If you’re feeling stifled by urban life or just wondering how to get the most out of nature, here are 4 ways to engage more deeply with the earth and the health benefits you can experience by connecting with nature.
- Nature’s A Stress Buster: When we’re exposed to nature, we experience an improved mood, including less depression, anxiety, and stress. It can even help with emotional recovery from traumatic or upsetting experiences. That’s why we see that in experiments in which subjects were shown videos of accidents, we see quicker recovery among those subsequently shown nature videos. The power of nature is so incredible that even videos of it can transform our emotional state.
- Wilderness Experiences Fight Addiction: Many drug and alcohol rehab programs integrate time outside into their treatment approach. That’s why you find many centers in the mountains or attached to large forested areas. Time outside can help reduce boredom, a major relapse trigger, while also reducing the feeling that rehab is something akin to prison. This is part of why private, nature-based rehabs are often more successful than small, urban rehab programs.
- Nature Produces Physical Changes: Spending time outside can help lower your blood pressure, reduce muscle tensions, and even moderate the production of stress hormones. It can also help soothe physical pain and discomfort after surgery. Even putting plants in hospital rooms can benefit patients and improve recovery.
- Nature Makes Us Feel Connected: In an era when we are increasingly disconnected from each other and the world around us due to the use of technology and the decline of open spaces, nature can help us build connections with the world and each other.
Work with ecological programs has been used as alternatives to urban detention and wilderness engagement is now the foundation for preschool programs. In both children and adults, this increased engagement with nature has also helped build broader social and community connections.

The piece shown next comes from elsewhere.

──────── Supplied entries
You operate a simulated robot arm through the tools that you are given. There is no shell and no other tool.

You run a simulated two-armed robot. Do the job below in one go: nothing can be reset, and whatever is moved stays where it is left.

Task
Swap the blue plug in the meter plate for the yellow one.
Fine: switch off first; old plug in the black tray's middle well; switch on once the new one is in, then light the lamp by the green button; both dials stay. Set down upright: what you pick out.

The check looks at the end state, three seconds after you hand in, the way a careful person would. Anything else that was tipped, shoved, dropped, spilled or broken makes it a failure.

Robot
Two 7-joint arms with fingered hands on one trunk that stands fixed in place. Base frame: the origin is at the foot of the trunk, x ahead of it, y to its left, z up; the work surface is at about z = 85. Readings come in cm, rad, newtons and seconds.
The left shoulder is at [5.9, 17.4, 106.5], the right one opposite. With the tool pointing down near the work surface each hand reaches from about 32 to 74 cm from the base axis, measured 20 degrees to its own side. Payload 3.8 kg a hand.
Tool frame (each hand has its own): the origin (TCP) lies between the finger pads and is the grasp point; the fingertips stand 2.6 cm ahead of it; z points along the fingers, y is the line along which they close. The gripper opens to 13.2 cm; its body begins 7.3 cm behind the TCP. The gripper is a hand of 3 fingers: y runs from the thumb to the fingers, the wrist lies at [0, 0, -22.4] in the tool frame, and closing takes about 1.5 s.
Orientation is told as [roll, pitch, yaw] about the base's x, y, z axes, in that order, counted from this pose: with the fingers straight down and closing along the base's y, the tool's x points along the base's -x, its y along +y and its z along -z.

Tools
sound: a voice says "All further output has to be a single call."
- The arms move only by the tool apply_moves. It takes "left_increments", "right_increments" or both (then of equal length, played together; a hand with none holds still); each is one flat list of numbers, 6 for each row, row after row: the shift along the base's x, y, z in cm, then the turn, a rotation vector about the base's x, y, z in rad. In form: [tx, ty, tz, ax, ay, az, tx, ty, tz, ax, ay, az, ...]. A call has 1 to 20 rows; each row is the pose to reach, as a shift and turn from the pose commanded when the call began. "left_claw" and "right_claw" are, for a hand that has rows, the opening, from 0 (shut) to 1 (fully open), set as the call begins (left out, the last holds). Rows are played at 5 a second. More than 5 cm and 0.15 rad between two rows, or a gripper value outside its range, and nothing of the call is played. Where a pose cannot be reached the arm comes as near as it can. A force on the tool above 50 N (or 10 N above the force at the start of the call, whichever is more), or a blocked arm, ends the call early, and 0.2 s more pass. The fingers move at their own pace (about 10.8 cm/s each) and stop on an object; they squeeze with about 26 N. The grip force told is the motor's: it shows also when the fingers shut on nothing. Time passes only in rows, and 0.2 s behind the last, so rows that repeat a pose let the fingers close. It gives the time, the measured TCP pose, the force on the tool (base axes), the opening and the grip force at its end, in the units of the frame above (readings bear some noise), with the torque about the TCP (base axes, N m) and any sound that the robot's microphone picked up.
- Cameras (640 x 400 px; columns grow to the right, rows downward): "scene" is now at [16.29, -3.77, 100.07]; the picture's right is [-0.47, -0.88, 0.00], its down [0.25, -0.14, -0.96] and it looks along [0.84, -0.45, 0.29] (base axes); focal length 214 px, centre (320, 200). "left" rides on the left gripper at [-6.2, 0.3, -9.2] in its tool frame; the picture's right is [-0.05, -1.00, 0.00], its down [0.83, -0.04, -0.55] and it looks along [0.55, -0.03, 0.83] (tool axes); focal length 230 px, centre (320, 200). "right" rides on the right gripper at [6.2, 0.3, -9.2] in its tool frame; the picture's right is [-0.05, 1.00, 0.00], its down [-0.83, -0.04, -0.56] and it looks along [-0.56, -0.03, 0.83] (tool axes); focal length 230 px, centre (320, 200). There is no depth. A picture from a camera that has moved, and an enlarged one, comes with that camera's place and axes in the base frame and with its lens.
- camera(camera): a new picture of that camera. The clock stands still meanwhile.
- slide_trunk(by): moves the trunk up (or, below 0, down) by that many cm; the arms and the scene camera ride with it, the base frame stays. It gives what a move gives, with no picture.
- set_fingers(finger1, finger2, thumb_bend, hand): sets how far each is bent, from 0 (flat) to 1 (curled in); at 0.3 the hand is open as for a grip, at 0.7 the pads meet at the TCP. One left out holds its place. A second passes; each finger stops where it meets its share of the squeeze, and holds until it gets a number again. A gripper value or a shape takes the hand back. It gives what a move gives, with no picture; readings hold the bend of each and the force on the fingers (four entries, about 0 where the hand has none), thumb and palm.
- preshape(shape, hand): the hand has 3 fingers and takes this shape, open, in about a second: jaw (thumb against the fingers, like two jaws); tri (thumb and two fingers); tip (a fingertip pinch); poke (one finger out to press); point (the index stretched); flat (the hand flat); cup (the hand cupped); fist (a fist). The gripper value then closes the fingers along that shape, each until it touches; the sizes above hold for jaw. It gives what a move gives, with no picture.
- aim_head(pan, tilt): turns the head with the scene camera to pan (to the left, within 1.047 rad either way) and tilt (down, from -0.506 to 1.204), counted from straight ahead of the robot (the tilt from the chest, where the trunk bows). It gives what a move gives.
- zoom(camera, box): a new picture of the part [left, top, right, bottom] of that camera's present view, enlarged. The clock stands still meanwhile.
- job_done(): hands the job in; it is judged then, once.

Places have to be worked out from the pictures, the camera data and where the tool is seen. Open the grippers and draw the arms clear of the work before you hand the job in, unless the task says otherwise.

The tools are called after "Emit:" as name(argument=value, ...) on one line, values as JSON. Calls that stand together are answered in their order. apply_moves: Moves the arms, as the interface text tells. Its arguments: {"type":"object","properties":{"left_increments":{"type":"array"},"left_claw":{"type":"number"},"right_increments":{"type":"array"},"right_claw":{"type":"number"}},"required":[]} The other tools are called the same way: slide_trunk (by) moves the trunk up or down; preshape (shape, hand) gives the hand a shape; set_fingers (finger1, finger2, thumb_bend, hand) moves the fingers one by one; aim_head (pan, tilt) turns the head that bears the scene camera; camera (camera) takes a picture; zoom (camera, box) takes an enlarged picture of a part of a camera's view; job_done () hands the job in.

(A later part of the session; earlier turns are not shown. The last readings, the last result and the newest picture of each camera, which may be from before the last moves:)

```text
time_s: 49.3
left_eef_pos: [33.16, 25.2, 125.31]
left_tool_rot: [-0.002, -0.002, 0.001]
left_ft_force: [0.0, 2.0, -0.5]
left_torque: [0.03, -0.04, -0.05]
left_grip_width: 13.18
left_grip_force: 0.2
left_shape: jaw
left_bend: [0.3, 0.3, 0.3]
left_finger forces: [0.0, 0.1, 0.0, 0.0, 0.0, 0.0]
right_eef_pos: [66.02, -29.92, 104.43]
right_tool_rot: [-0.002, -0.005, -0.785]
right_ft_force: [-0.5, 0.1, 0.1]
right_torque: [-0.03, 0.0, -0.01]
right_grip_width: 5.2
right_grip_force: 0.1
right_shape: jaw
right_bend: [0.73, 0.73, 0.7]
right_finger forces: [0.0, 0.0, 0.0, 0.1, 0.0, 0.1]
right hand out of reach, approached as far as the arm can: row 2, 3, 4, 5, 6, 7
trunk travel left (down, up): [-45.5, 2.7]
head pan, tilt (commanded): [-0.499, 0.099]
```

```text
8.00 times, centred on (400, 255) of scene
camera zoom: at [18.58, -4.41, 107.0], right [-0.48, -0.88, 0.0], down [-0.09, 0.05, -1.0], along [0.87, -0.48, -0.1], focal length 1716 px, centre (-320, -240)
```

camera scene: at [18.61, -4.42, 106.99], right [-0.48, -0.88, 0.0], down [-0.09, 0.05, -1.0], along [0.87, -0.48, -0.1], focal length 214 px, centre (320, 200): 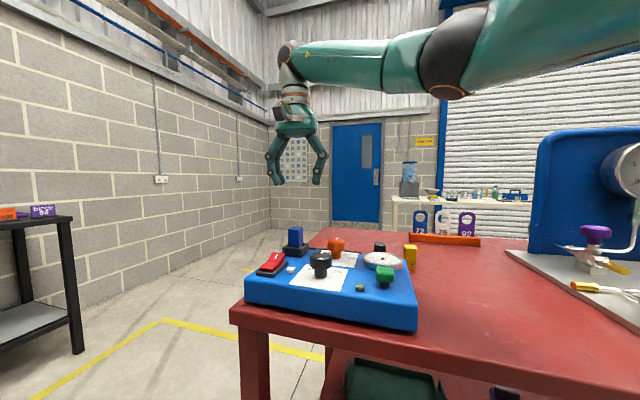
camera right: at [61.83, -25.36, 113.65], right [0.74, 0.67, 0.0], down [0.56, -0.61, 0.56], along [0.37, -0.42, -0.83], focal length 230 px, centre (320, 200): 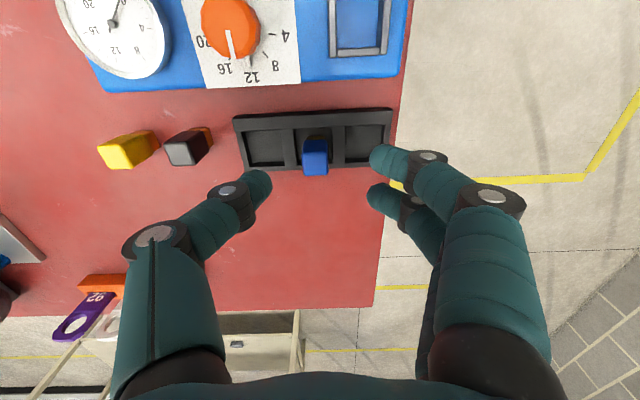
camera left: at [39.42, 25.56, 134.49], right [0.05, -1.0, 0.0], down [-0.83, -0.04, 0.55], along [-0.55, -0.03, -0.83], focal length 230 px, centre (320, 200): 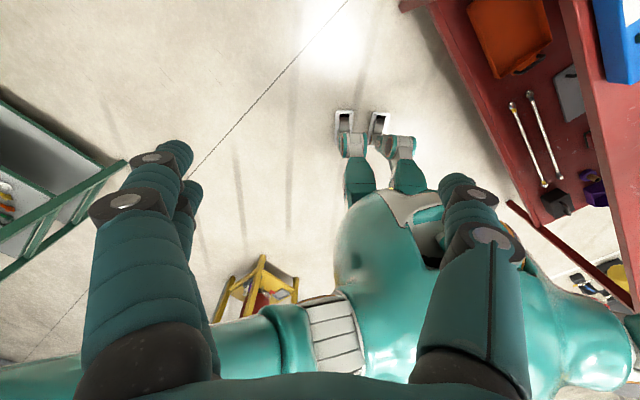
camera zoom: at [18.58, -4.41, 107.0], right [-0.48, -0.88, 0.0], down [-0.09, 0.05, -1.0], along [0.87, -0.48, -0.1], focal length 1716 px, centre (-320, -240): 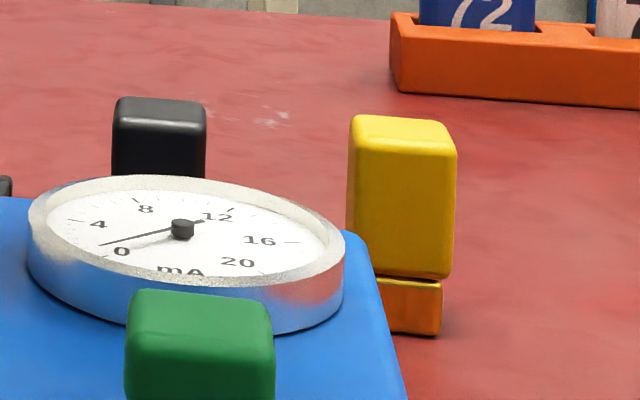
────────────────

Nature may not be a formal treatment for anything, but it’s a powerful supplemental factor in our overall wellbeing. And while screens alone may not be responsible for many modern health problems, in conjunction with our loss of connection to nature, they may be part of a larger problem – what has been causally termed Nature Deficit Disorder. Getting outside can change our lives, heal our wounds, and aid distressed and struggling minds. For true health and well being, it’s time for us all to get back outside.